BY KEVIN McNAMARA
ANAHEIM, Calif. -- As Josh Beckett worked through a long side session in the Angel Stadium bullpen Thursday, Terry Francona didn't have to ask his ace if he'd be ready to pitch on Sunday in Game Three of the A.L. Division Series.
He'd already heard his answer.
"His ball was loud yesterday," Francona said tonight. "When he was throwing the ball in the bullpen, the ball was coming out pretty nice. We have half of Mass. General out there, but I heard it and John (Farrell, the Sox' pitching coach) said, `This is not a guy that's hurt.' ''
Beckett's 67-pitch session convinced the Sox that he's ready to go when the Red Sox and Angels resume the series at Fenway Park. Beckett hurt the oblique muscle in his right side last Friday at Fenway and the team announced on Sunday night that his playoff start would be moved from Wednesday's Game One back to Game Three.
Francona said there was thought of slotting Beckett into last night's Game Two, but he quickly realized that the time the right-hander needed to rest his side would take away from his normal throwing and conditioning between starts.
Beckett, who finished 12-10 with a 4.03 this season, has been hit hard at times this season and hasn't won a game since Sept. 5, but the Red Sox are thrilled that he didn't have to miss a start in this series.
"I think we were [always] relatively confident about Sunday. I thought Friday was a reach," said Francona. "I think physically he could've done it but I don't know about the preparation for winning. I think we've done this correctly."
Beckett's condition has been one of three medical cases the Red Sox have dealt with closely this week. J.D. Drew's back improved enough where he's starting for the second straight game. Mike Lowell's hip injury can't be cured until offseason surgery and after working his way into the lineup in Game One, he's sitting out tonight.
Francona plans on Lowell returning to third base for Game Three so he can square off against L.A. lefty Joe Saunders.
Beckett simply had to pace himself differently this week.
"We talked with the doctors and the trainers and watched him close, probably to the point where we've aggravated him, but I think we've done this correctly,'' said Francona.
Beckett has not addressed his condition all week, but he'll meet with reporters Saturday afternoon at Fenway Park.

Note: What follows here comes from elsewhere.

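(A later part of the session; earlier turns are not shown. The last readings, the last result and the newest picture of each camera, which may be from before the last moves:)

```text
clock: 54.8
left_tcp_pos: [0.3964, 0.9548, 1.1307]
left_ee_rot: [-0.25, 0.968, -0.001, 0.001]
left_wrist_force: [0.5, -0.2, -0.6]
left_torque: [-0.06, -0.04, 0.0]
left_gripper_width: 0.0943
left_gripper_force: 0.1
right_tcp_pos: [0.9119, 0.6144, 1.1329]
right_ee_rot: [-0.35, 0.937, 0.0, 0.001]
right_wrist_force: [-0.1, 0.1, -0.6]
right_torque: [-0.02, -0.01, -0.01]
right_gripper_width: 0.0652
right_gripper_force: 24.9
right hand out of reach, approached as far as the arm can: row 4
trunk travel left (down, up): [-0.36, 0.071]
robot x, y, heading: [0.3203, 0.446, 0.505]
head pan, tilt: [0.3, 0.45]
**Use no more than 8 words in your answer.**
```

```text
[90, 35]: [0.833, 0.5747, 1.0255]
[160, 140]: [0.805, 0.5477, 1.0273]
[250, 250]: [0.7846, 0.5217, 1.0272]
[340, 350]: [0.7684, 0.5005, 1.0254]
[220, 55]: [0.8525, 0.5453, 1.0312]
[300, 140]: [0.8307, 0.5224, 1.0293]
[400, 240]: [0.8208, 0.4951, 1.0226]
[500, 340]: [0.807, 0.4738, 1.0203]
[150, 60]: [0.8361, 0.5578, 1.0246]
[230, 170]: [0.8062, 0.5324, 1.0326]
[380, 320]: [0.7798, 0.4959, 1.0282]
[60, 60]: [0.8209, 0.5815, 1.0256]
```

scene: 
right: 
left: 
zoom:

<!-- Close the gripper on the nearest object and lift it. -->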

It's unclear just how much he agreed with the plan the Red Sox followed over the previous week, but after Jon Lester pitched the team to a 4-1 victory in Game One the Sox avoided the possibility of falling behind in the series without Beckett taking the mound.
"Rather than hold him down and hope, we did it this way," said Francona. "His week (of preparation) is important to him. The long toss, the side. A 67-pitch side is pretty extensive but he needs to know in his mind that he can go out and do what he needs to do to win. And now he does so I think we all feel better.''
The Sox will hope that the Beckett who takes the mound can produce like he has throughout a postseason career that is as impressive as any pitcher in baseball history. He owns a 6-2 record with a 1.73 earned run average in 10 playoff starts with the Marlins and Red Sox. Opposing hitters have flailed their way to a meek .159 batting average, the lowest in history for a pitcher with at least 40 post-season innings.
In the 2007 playoffs, Beckett was perfect. He won all four of his starts, had a 1.20 ERA and beat the Angels with a complete game four-hitter in Game One of the ALDS. The Red Sox would love to see a repeat performance on Sunday night.